Alan Kuperman needs to be smacked

[This is a guest post by tas]

I'm about to scream after reading this New York Times op-ed on Darfur by one Alan Kuperman. Let me show you why.

Darfur was never the simplistic morality tale purveyed by the news media and humanitarian organizations. The region's blacks, painted as long-suffering victims, actually were the oppressors less than two decades ago — denying Arab nomads access to grazing areas essential to their survival. Violence was initiated not by Arab militias but by the black rebels who in 2003 attacked police and military installations. The most extreme Islamists are not in the government but in a faction of the rebels sponsored by former Deputy Prime Minister Hassan al-Turabi, after he was expelled from the regime. Cease-fires often have been violated first by the rebels, not the government, which has pledged repeatedly to admit international peacekeepers if the rebels halt their attacks.

I've been researching this conflict for a while and I do realize that there are two sides, and the Darfuri rebel groups aren't exactly heros here, either... But to paint a bad picture of the rebel groups and use that to compare them to the Sudanese government, in a manner which portrays Khartoum as being innocent, is absurd. It's the Sudanese government that has armed and given intelligence to the Janjaweed and given them the ability to attack Darfuri people, and it's the Sudanese government which has used its own airdraft and soldiers to join the Janjaweed on their attacks. And while there are Darfuri rebel groups also forcing this conflict, the fact that makes this a genocide is that the people of Darfur are completely overmatched by the Janjaweed and Sudanese military, and it's those two groups which are committing horrible crimes in Darfur. We're talking brutal murders, rape camps for women and children, burning down villiages, throwing dead animals in wells to poison the water supply... These are atrocious crimes aganst humanity that have led to the murder of over 400,000 Darfuri people. For Kuperman to pin the blame squarely on the Darfuri rebel groups while painting the Sudanese government in an innocent light is simply dishonest.

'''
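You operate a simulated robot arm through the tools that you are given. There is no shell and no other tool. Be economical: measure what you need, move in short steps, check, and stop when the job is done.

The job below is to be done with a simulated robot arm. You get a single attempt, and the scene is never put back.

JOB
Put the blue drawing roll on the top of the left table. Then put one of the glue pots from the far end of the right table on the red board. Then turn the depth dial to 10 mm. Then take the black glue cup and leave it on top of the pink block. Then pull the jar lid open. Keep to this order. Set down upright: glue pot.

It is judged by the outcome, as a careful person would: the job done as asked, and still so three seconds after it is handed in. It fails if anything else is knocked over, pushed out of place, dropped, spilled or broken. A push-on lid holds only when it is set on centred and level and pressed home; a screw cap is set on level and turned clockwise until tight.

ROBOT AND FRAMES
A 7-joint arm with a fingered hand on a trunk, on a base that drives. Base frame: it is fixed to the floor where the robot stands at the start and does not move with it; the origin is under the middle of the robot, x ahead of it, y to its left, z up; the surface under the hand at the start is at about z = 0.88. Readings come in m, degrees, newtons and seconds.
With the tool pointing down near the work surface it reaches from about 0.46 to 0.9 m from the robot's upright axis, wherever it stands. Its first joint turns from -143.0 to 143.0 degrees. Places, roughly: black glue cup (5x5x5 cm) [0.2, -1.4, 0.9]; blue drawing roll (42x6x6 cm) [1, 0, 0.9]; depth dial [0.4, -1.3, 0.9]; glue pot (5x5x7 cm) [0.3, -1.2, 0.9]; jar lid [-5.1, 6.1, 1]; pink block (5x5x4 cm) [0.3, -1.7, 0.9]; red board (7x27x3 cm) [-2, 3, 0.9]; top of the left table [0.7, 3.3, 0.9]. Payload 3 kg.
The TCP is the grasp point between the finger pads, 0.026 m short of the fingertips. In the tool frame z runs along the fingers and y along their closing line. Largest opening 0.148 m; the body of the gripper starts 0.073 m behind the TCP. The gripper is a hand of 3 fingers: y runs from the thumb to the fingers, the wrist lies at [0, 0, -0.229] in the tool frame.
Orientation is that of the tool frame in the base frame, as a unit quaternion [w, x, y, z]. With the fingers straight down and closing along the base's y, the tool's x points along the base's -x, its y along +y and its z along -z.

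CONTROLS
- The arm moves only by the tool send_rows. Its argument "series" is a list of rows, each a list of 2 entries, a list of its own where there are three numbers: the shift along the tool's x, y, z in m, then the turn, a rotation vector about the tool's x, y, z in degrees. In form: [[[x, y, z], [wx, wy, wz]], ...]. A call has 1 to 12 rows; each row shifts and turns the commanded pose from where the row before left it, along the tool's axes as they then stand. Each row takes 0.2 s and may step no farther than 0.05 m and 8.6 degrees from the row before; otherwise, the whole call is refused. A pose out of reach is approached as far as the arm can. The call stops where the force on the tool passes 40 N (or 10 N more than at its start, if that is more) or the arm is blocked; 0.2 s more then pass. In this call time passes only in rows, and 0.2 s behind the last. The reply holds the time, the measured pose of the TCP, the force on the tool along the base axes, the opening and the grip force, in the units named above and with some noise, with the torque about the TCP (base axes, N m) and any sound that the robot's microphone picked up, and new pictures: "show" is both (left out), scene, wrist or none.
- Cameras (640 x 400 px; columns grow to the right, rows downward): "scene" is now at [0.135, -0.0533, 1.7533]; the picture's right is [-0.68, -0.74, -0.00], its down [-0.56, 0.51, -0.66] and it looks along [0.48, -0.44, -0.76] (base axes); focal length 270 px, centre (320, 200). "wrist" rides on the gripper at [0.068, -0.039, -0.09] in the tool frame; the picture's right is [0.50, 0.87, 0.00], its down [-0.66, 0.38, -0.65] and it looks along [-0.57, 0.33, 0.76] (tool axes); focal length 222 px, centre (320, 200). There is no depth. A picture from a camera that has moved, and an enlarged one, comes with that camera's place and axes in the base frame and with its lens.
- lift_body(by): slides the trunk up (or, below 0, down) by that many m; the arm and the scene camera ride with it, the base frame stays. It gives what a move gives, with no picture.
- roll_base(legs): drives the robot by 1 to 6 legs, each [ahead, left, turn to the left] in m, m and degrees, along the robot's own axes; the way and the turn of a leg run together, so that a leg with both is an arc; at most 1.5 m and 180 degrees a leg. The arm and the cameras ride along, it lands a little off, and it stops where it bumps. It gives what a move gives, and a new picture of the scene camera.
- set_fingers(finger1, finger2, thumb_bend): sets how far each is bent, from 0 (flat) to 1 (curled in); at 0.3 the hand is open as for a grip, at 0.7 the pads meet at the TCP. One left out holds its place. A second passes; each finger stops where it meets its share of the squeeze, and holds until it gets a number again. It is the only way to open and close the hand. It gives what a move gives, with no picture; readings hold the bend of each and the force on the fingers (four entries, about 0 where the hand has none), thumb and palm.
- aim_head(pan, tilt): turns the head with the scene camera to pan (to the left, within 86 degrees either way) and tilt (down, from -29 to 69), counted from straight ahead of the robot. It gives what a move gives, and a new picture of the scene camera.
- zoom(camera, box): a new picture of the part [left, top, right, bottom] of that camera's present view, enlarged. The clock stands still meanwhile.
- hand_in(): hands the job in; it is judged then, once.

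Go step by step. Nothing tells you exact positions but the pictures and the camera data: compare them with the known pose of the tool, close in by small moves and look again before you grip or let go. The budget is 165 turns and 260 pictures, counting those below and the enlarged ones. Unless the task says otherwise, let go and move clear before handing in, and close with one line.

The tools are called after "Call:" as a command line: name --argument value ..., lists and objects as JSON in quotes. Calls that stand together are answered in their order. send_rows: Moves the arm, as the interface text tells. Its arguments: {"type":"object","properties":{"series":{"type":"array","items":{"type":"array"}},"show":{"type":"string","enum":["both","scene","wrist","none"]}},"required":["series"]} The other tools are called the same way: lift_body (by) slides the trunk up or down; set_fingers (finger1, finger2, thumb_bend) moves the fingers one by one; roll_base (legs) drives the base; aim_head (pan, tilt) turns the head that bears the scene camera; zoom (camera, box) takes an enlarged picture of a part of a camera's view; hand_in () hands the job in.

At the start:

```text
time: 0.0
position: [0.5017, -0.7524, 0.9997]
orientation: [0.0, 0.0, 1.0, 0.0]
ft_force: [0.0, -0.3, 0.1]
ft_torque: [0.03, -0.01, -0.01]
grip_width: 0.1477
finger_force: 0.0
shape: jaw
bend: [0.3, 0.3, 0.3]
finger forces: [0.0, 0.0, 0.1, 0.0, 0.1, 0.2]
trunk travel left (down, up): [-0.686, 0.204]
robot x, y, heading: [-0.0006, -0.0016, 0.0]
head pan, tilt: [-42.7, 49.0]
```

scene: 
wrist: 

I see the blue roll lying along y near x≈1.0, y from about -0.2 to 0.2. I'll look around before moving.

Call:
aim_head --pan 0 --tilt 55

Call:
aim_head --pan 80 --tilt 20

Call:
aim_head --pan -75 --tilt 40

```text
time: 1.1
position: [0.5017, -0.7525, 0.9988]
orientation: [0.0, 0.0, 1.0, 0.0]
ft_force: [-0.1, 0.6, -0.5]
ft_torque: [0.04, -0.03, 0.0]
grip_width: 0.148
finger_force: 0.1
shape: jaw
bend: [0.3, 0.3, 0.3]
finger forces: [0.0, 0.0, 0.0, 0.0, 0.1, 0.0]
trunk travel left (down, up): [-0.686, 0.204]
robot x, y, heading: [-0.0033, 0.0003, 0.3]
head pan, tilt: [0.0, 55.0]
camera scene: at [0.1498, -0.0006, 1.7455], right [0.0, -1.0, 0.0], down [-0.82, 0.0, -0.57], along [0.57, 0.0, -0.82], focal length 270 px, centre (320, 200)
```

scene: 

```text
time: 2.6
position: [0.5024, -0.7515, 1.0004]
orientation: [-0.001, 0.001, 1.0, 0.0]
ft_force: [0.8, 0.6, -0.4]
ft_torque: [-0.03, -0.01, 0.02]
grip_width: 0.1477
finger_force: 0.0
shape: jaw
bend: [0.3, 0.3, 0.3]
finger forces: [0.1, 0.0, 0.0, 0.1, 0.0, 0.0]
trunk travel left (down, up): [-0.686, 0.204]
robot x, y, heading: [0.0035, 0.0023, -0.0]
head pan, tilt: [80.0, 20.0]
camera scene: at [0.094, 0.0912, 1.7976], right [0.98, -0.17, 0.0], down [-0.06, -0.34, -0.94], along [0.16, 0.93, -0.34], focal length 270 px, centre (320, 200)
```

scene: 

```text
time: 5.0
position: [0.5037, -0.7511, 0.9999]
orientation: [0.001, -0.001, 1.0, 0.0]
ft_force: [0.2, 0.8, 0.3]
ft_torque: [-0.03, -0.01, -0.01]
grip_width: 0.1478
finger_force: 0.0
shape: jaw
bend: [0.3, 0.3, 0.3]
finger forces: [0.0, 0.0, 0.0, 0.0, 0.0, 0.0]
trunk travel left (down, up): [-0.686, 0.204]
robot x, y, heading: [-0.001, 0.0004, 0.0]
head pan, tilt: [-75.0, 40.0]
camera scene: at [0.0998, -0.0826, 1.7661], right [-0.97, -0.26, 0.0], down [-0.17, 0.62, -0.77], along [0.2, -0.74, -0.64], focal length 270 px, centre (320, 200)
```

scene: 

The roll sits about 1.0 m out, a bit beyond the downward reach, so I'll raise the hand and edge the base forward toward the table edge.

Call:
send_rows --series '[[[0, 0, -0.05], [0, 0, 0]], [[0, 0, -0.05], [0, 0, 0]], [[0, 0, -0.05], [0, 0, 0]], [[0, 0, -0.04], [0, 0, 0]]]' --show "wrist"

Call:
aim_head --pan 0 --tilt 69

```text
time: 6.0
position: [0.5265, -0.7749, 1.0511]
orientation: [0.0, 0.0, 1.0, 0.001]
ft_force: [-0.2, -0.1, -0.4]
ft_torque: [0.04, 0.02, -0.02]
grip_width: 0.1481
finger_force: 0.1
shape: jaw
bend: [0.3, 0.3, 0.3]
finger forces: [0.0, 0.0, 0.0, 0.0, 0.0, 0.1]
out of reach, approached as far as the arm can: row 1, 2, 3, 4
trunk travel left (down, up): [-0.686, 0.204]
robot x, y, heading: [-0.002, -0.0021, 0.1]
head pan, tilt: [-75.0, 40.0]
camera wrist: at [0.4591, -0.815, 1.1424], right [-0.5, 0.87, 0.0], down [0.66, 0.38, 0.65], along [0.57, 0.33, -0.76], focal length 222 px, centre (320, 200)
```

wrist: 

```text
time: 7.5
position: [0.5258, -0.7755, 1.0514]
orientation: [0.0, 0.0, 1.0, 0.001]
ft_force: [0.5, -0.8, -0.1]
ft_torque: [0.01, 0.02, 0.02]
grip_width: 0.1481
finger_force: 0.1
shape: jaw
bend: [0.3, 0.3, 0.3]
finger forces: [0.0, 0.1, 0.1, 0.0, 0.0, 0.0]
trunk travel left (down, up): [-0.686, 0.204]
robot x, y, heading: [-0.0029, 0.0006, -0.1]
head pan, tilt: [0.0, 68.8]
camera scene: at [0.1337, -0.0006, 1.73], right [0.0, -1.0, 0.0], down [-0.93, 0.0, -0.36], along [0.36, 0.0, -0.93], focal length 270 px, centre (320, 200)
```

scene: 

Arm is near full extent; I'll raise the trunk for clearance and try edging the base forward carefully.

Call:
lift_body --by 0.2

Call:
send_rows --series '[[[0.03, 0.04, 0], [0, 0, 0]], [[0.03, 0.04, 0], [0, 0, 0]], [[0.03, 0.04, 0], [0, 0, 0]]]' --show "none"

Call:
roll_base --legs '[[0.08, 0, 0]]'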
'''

Unbelievably, Kuperman then goes on to blame the activists who have been clamoring against the Darfur genocide for that very genocide.

The rebels, much weaker than the government, would logically have sued for peace long ago. Because of the Save Darfur movement, however, the rebels believe that the longer they provoke genocidal retaliation, the more the West will pressure Sudan to hand them control of the region.

Hey Kupster, maybe if the United Nations and western powers had listened to the Save Darfur movement and taken the crisis as a serious problem sooner, we wouldn't be having this discussion. But the fact is that they didn't; nobody did. And the voracity of the genocide, perpetrated by the Sudanese government that you're defending, continued. So don't you dare blame us for the deaths of hundreds of thousands of innocent people, and don't blame us for the attitudes of the Darfuri rebel groups, either. If all of my friends and family were being slaughtered I think I'd be a little defiant, too. One shitty peace deal from an untrusted party doesn't heal all wounds, especially when it's not just the Darfuri rebels that have broken the previous cease fire agreements.